PROVIDED MATERIAL:
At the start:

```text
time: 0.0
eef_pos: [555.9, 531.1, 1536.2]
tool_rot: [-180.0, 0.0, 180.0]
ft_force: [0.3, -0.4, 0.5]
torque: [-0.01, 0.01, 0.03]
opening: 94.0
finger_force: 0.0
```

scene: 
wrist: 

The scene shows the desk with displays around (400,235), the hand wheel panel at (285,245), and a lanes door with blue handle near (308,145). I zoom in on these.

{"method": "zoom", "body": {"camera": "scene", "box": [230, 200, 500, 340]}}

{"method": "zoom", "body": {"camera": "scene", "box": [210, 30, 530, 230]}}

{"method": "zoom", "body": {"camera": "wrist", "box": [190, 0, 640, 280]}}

REQUIRED TASK: Write each line above out exactly.

FULL RESPONSE:
At the start:

```text
time: 0.0
eef_pos: [555.9, 531.1, 1536.2]
tool_rot: [-180.0, 0.0, 180.0]
ft_force: [0.3, -0.4, 0.5]
torque: [-0.01, 0.01, 0.03]
opening: 94.0
finger_force: 0.0
```

scene: 
wrist: 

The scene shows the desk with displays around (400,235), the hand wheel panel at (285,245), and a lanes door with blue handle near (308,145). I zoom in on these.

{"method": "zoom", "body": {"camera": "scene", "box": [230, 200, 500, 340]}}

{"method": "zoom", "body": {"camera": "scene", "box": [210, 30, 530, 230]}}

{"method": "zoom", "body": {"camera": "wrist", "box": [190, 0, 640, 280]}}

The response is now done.